Berlin Wall Milestone Reflects Loss of History's Lessons

Michael Reagan By Wednesday, 11 November 2009 05:02 PM EST Current | Bio | Archive

I was in Europe this past week to help commemorate the 20th anniversary of the fall of the Berlin Wall.

I departed on the trip with a great deal of enthusiasm and an expectation that the heroes responsible for that momentous event would be justly recognized. Sadly, I was reminded instead of how much we have willingly forgotten.

During the past several months, the Reagan Legacy Foundation has been working hard to ensure that Berliners remember the vital role my father played in bringing down the wall and defeating communism. Amazingly, there are no major statues, memorials, or tributes to Ronald Reagan — the president, the man who sided with freedom over tyranny.

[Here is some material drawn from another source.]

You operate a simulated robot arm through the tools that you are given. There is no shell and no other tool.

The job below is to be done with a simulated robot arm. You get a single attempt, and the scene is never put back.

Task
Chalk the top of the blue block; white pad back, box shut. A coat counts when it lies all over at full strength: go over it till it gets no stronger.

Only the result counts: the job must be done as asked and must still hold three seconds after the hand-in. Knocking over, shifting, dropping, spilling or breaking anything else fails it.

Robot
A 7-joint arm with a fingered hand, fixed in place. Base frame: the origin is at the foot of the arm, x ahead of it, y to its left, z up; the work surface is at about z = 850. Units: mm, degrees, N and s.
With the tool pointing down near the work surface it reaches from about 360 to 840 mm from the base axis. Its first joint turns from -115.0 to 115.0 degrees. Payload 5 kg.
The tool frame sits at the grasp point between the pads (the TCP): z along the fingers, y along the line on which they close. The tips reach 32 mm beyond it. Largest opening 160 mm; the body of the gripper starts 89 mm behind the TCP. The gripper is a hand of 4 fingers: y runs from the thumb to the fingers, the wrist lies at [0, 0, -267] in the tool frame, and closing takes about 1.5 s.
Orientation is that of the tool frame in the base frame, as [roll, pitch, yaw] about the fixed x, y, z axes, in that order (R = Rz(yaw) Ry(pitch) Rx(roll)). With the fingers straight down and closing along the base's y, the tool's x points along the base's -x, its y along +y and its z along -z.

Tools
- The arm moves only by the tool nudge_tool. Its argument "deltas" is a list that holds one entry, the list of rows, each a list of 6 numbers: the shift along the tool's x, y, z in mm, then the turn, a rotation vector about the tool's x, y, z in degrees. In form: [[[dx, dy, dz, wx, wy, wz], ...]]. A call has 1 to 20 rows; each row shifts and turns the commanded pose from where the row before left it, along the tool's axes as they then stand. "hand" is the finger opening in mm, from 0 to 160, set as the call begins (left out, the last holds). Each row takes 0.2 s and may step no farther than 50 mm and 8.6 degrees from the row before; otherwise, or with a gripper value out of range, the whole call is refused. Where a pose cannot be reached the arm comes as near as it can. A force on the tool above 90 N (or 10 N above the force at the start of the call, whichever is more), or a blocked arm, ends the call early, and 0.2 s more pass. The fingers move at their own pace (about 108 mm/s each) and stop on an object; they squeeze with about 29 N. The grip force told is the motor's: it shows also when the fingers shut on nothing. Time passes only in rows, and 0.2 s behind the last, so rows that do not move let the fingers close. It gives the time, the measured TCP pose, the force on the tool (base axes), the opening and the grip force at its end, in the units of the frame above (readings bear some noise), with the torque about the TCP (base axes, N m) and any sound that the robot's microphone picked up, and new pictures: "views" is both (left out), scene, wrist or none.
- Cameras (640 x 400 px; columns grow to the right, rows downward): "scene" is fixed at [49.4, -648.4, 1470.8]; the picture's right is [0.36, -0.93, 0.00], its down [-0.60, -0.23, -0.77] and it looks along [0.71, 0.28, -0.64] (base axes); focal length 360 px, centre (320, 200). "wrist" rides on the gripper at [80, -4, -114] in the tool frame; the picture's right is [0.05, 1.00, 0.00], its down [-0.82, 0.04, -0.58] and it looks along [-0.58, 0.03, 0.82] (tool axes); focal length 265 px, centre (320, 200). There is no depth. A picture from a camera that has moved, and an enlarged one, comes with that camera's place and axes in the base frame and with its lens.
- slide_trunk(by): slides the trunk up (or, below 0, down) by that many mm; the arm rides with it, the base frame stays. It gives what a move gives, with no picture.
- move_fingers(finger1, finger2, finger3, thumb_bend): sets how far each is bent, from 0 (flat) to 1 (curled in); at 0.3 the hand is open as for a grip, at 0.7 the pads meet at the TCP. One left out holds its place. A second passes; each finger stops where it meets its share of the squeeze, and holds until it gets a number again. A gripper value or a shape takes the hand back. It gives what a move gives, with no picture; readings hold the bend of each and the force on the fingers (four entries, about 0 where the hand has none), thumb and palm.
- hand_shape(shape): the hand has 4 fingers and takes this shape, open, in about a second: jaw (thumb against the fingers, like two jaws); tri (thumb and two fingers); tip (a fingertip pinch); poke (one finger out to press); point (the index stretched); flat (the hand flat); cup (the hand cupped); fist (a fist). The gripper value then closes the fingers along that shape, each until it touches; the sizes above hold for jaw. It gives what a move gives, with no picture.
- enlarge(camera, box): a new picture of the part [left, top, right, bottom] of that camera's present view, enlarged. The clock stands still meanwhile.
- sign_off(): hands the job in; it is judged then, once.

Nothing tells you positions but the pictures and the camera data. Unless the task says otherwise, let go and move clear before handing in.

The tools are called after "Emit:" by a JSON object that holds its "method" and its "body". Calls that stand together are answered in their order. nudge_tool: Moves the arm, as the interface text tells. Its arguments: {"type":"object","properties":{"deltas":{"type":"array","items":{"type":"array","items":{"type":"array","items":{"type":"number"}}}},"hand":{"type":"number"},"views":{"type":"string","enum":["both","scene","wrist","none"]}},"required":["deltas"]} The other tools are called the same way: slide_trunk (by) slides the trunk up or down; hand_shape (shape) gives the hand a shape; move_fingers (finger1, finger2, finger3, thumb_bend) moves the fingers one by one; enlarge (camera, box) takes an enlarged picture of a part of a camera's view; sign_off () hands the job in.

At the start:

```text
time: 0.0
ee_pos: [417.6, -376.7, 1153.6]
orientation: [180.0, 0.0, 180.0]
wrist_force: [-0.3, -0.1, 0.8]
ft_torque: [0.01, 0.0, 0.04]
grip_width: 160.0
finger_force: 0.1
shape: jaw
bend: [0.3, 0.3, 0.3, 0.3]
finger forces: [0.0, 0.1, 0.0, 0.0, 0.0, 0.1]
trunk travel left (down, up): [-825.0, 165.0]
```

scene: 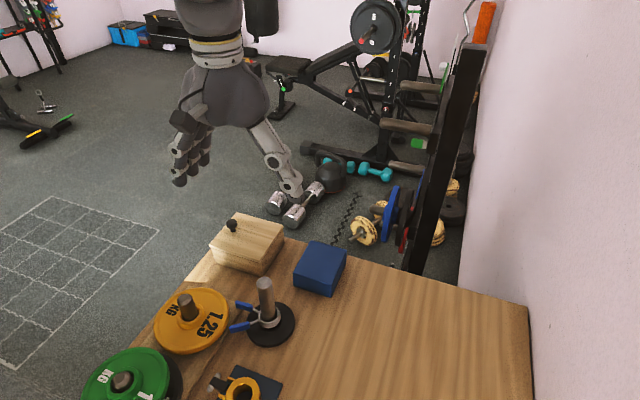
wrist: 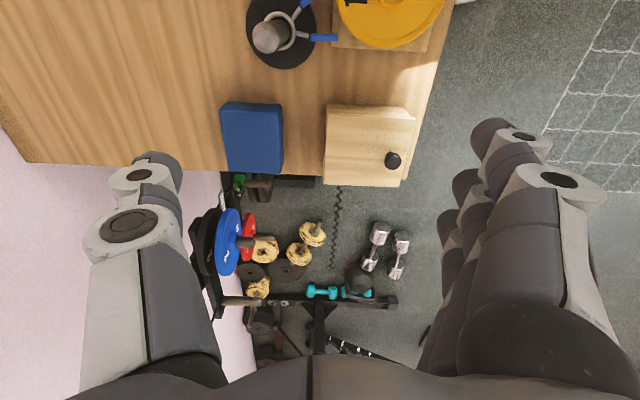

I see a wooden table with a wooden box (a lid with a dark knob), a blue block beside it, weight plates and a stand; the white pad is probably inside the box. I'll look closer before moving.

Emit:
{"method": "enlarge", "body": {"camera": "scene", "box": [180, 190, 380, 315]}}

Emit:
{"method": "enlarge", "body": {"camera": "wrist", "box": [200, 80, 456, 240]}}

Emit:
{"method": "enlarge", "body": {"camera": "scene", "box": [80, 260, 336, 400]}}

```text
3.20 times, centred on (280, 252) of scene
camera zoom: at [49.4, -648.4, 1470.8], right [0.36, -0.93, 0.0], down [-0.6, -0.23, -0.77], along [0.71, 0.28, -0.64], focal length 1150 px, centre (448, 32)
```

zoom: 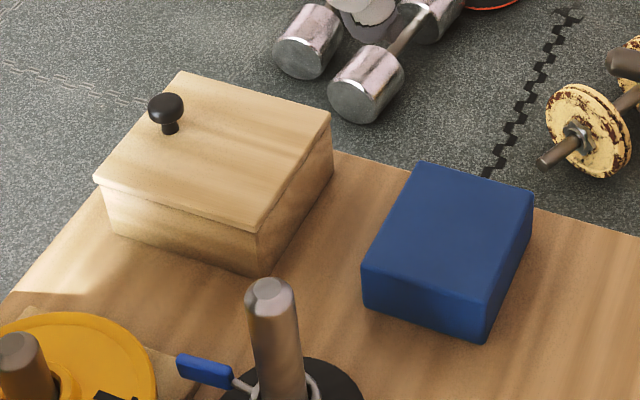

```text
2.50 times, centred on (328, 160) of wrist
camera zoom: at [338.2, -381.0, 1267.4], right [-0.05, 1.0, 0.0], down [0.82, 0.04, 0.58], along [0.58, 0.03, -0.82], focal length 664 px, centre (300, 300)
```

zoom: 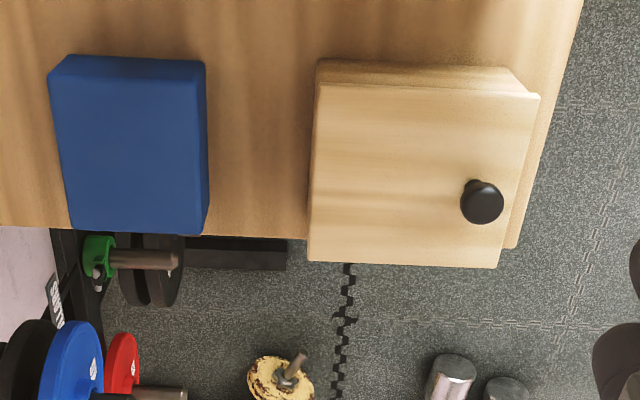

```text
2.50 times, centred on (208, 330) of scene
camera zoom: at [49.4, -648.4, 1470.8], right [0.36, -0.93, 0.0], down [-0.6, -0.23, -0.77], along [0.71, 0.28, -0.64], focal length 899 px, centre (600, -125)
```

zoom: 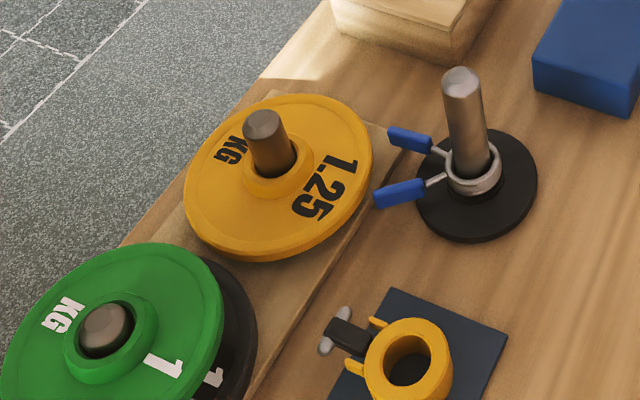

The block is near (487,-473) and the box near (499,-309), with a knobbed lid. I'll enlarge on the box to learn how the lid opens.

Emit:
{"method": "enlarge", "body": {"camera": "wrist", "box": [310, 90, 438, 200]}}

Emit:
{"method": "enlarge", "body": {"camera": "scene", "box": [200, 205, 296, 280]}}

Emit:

Fortunately, in partnering with the “Checkpoint Charlie” museum, we have unveiled a Ronald Reagan permanent exhibit to help educate Berliners and their international guests of what would have been an unpardonable omission in modern historical analysis of that period.

During these ceremonies, I fully expected the legends of this period to be honored — or at least to be mentioned. But over the course of this celebration, which included fireworks and a re-enactment of the fall of the wall, I heard nary a mention of Ronald Reagan or Margaret Thatcher. This was both frustrating and alarming.

One only has to review modern education textbooks to see that this omission is not limited to an important celebration on a cold Berlin night. Rather, it is a trend that is removing the reference of the great heroes and leaders of the Cold War battle and replacing it with a softer, perhaps less controversial revision.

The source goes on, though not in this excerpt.